• REQUEST 1
Cite the selected excerpt exactly. Begin with "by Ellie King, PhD" and finish with "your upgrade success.".
• REQUEST 2
Your answer continues the selected excerpt from its final sentence.

** Start SELECTED EXCERPT **

Monday, August 9, 2021

The PhD: Five Top Tips for Upgrade Success

by Ellie King, PhD Life:  https://phdlife.warwick.ac.uk/2021/07/28/five-top-tips-for-upgrade-success/

All PhD students have to do an upgrade review. Read below for blogger Ellie’s top tips for your upgrade success.

Apart from your thesis, your upgrade report is one of the most important pieces of work you’ll need to do for your PhD. At Warwick, in your first year you’re registered as a Research Masters student, and it’s only after your upgrade that you’ll be upgraded to a full PhD student status. But, there’s nothing to worry about with this piece of work and its accompanying review meeting. Here are my top 5 tips for upgrade success.

Know what your reviewers want

Your upgrade involves a written report, varying between 4000 and 10,000 words depending on your department, plus an hour or so long meeting with two reviewers (usually two related academics within your department). These reports and meetings can vary massively between departments and even between individual reviewers, so it’s important to know exactly what is required of you. For your report, follow your department’s guidance – they usually have information on their website or even hold an information session for you.

For the review part, you’ll find out who your reviewers are prior to the meeting. These meetings can vary wildly – my meeting was quite a rigorous viva-style defence of my work, but my fellow course mate had to prepare a 15-minute presentation of their work. So, once you know who your reviewers are, send them an email introducing yourself and asking if you need to prepare anything specific. Knowing what to expect will make your upgrade a lot easier to prepare for.

** End SELECTED EXCERPT **
** Start DATA BLOCK **

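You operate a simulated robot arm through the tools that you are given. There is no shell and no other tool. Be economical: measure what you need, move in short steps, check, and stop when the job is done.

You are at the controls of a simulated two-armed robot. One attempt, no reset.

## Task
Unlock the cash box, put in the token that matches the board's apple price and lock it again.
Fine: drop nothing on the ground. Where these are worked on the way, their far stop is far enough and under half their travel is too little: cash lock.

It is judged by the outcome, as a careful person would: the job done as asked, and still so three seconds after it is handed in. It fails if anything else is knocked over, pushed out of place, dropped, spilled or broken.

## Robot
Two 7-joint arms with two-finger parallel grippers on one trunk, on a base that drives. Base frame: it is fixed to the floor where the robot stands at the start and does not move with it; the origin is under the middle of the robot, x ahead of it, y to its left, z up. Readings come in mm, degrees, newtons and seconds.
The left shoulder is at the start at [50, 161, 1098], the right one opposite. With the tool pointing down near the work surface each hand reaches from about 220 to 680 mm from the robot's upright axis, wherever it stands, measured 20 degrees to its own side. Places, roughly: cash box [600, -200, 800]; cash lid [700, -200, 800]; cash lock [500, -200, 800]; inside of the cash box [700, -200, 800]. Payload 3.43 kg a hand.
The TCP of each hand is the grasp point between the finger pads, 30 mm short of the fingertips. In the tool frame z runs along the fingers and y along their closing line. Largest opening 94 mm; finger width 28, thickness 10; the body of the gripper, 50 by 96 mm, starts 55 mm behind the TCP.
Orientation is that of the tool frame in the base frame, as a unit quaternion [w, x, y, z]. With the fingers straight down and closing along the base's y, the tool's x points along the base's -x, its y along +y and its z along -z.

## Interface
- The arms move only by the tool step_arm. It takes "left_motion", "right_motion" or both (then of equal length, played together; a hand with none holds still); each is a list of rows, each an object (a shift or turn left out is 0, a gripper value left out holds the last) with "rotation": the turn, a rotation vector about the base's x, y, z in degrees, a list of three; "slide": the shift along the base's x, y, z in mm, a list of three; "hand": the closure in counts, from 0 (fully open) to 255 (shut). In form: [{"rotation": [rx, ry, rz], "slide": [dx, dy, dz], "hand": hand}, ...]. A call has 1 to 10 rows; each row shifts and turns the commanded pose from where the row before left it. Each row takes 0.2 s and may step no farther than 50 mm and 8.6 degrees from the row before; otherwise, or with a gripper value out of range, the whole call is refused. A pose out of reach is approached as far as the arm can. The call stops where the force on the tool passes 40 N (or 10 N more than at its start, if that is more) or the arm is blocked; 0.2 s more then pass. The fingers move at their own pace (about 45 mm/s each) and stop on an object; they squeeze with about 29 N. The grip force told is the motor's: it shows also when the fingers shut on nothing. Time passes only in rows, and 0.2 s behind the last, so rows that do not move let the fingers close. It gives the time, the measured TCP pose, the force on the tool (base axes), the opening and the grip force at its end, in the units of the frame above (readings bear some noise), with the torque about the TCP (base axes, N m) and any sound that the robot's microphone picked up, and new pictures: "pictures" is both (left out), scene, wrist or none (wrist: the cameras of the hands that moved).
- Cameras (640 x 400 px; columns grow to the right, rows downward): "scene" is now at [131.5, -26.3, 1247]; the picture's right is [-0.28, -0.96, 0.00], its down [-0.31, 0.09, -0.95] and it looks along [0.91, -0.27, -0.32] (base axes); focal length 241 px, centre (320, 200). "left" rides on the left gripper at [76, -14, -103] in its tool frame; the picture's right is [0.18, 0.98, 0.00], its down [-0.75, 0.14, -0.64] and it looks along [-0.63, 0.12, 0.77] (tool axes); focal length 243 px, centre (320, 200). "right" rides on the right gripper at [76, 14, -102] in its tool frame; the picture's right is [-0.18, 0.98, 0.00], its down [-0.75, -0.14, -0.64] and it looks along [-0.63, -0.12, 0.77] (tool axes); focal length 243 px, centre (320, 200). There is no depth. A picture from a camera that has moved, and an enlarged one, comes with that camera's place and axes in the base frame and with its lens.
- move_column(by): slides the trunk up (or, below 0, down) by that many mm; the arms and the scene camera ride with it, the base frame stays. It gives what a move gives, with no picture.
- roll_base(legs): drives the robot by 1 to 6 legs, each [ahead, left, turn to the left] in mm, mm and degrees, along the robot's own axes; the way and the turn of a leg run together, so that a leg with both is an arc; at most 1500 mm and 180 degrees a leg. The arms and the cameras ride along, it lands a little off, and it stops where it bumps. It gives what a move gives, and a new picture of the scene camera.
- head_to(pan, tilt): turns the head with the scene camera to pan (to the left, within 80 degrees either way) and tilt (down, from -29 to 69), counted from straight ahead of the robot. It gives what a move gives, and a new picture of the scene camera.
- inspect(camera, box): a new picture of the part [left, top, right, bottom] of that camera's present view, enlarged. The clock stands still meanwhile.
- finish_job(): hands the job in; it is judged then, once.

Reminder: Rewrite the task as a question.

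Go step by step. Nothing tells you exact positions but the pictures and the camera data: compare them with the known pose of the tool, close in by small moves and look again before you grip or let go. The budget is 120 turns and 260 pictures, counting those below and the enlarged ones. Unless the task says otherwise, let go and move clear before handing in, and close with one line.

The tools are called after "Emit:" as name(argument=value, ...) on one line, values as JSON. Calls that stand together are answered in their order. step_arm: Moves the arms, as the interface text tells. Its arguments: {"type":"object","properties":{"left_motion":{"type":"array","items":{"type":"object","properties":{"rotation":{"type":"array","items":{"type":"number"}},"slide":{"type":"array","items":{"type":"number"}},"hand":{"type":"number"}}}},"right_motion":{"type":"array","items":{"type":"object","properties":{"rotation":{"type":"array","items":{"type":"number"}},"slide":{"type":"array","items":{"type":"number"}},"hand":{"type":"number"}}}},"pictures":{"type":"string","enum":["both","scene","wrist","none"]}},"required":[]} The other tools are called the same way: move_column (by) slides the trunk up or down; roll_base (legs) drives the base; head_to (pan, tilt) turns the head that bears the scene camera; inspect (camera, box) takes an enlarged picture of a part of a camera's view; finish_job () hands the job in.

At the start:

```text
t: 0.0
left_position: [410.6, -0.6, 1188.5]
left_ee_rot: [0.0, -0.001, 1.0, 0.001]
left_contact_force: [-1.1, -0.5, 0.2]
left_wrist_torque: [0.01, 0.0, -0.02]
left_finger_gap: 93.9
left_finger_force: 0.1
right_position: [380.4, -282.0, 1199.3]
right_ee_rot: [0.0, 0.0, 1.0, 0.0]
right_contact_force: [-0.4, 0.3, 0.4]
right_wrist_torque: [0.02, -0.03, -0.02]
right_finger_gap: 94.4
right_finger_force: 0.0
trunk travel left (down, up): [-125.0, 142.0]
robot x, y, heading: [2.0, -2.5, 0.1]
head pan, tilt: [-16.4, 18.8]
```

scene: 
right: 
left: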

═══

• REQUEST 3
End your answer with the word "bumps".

** End DATA BLOCK **

• EXPECTED OUTPUT 1
by Ellie King, PhD Life:  https://phdlife.warwick.ac.uk/2021/07/28/five-top-tips-for-upgrade-success/

All PhD students have to do an upgrade review. Read below for blogger Ellie’s top tips for your upgrade success.

• EXPECTED OUTPUT 2
You’re not meant to know everything

Your upgrade usually takes place around one year (or part-time equivalent) since you started your work. Rest assured, you are not expected to know everything by this time. The upgrade is not a viva (although in my personal experience it really felt like one). You’re not meant to know all the answers at the point, but you are meant to be asking the right questions. This is the ideal place to be at the one year mark – an idea of the literature of your subject, a good set of questions you want to ask, and an idea about how you’re going to answer them.

Nobody wants you to fail

In preparation for your upgrade, you’ll have heard the various outcomes available: a pass, a resubmission, a recommendation to complete the research at an MRes level, or a withdrawal. This sounds incredibly scary, but in reality the outcomes are very flexible and are designed to ensure the right course is taken for you. It is highly unlikely that you will be asked to withdraw, and it is very rare to hear students at Warwick ‘failing’ their upgrade. It’s even more important to remember that NOBODY WANTS YOU TO FAIL. The upgrade review is not there to catch you out and show up your inabilities, it’s there to ensure you have everything you need – the guidance, the skills, the support – to complete your research. If things aren’t quite in place, the upgrade is an opportunity to review and revise your plans to ensure you’re most likely to succeed. It’s not a bad thing either if you’re asked to resubmit – I did and it really helped me clarify what I was doing.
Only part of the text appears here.